Please write the excerpted passage out a second time.

▶ DATA PROVIDED:
┄┄┄┄┄┄
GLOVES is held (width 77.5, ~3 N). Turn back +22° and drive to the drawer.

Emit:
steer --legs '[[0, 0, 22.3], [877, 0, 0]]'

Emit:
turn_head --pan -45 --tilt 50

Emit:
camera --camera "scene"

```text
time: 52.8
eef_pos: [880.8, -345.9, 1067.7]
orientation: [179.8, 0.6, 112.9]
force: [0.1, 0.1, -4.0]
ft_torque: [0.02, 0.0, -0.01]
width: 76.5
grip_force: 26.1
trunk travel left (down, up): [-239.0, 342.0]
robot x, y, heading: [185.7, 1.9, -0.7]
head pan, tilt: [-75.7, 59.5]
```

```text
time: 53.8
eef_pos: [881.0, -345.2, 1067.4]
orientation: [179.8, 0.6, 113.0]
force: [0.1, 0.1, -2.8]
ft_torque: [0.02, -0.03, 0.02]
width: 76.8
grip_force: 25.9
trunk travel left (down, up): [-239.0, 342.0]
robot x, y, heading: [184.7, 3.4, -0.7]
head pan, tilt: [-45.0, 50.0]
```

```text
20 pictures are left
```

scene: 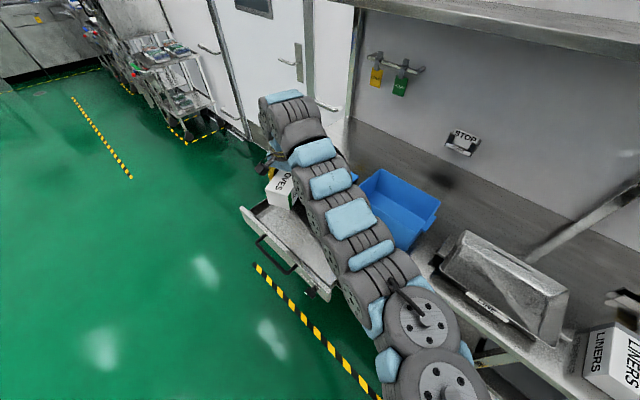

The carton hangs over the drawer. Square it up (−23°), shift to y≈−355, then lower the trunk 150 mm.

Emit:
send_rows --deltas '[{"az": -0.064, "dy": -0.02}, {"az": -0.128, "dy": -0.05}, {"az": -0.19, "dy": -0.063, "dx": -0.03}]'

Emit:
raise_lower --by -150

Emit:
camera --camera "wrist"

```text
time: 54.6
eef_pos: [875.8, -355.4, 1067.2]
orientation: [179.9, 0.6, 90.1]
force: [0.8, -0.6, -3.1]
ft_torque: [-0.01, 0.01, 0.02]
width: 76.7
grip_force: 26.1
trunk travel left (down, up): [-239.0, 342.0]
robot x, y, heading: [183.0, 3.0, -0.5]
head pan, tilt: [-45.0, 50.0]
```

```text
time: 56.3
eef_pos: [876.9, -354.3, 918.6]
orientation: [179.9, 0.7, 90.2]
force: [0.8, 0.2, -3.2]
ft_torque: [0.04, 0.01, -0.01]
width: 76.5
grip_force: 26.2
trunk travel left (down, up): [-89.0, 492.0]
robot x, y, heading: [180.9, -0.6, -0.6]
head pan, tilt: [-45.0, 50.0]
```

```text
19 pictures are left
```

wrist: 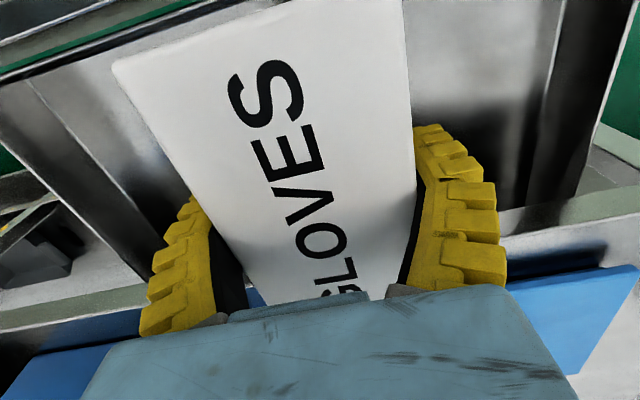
┄┄┄┄┄┄
▶ EXCERPTED PASSAGE:
In contrast to skin homeostasis, stem cell progenies are not restricted to their original niches during wound healing (for reviews, see Arwert et al. 2012; Plikus et al. 2012; Dekoninck and Blanpain 2019). Not only the keratinocytes of the IFE but also cells from various HF compartments, the sebaceous glands, and sweat glands contribute to wound reepithelialization (Ito et al. 2005; Brownell et al. 2011; Page et al. 2013; Füllgrabe et al. 2015; Donati et al. 2017; Gonzales et al. 2021; for reviews, see Ito and Cotsarelis 2008; Gonzales and Fuchs 2017; Belokhvostova et al. 2018; Dekoninck and Blanpain 2019). Giving a concrete example, Lgr5- and Lgr6-progenies originating from exclusively distinct stem cell compartments within the HF and IFE both contribute to the leading edge, although with sequential arrival times and Lgr6-progeny being first (Fig. 2C). In the long term, progeny of both IFE and HF stem cell populations can remain in the healed wound epidermis (Ito et al. 2005; Brownell et al. 2011; Page et al. 2013; Vagnozzi et al. 2015; Donati et al. 2017; Joost et al. 2018; Gonzales et al. 2021; Huang et al. 2021).

However, the cellular contribution from different microanatomic locations/stem cell compartments is affected by the type of injury and size of wounds (Fig. 2D). For example, in a sub-epidermal blister model of neonatal skin, cells from the IFE rarely contribute to reepithelialization; instead, HF progeny from the IFE-adjacent junctional zone are a major contributor (Fujimura et al. 2021). Similarly, HF cells are the primary source (>90%) for reepithelialization in shallow (denuded epidermis) and intermediate wounds (HF bulges remain) (Gonzales et al. 2021). Conversely, IFE cells are likely the major source for superficial epidermal damage repair, as removal of the stratum corneum is repaired by local IFE stem cell activation and differentiation (Mesa et al. 2018) and superficial epidermal damage does not induce the emigration of HF bulge cells to the IFE (Kasper et al. 2011). Only upon more severe damage such as full-thickness wounds with simultaneous dermal damage, cells of both IFE and HF compartments contribute to reepithelialization (Ito et al. 2005; Kasper et al. 2011; Page et al. 2013). These observations suggest that damage to the dermis—and associated signals—may be required to induce emigration of HF keratinocytes to the IFE. However, the key signals triggering this cell-fate switch are unresolved.
┄┄┄┄┄┄
▶ TASK RESPONSE:
In contrast to skin homeostasis, stem cell progenies are not restricted to their original niches during wound healing (for reviews, see Arwert et al. 2012; Plikus et al. 2012; Dekoninck and Blanpain 2019). Not only the keratinocytes of the IFE but also cells from various HF compartments, the sebaceous glands, and sweat glands contribute to wound reepithelialization (Ito et al. 2005; Brownell et al. 2011; Page et al. 2013; Füllgrabe et al. 2015; Donati et al. 2017; Gonzales et al. 2021; for reviews, see Ito and Cotsarelis 2008; Gonzales and Fuchs 2017; Belokhvostova et al. 2018; Dekoninck and Blanpain 2019). Giving a concrete example, Lgr5- and Lgr6-progenies originating from exclusively distinct stem cell compartments within the HF and IFE both contribute to the leading edge, although with sequential arrival times and Lgr6-progeny being first (Fig. 2C). In the long term, progeny of both IFE and HF stem cell populations can remain in the healed wound epidermis (Ito et al. 2005; Brownell et al. 2011; Page et al. 2013; Vagnozzi et al. 2015; Donati et al. 2017; Joost et al. 2018; Gonzales et al. 2021; Huang et al. 2021).

However, the cellular contribution from different microanatomic locations/stem cell compartments is affected by the type of injury and size of wounds (Fig. 2D). For example, in a sub-epidermal blister model of neonatal skin, cells from the IFE rarely contribute to reepithelialization; instead, HF progeny from the IFE-adjacent junctional zone are a major contributor (Fujimura et al. 2021). Similarly, HF cells are the primary source (>90%) for reepithelialization in shallow (denuded epidermis) and intermediate wounds (HF bulges remain) (Gonzales et al. 2021). Conversely, IFE cells are likely the major source for superficial epidermal damage repair, as removal of the stratum corneum is repaired by local IFE stem cell activation and differentiation (Mesa et al. 2018) and superficial epidermal damage does not induce the emigration of HF bulge cells to the IFE (Kasper et al. 2011). Only upon more severe damage such as full-thickness wounds with simultaneous dermal damage, cells of both IFE and HF compartments contribute to reepithelialization (Ito et al. 2005; Kasper et al. 2011; Page et al. 2013). These observations suggest that damage to the dermis—and associated signals—may be required to induce emigration of HF keratinocytes to the IFE. However, the key signals triggering this cell-fate switch are unresolved.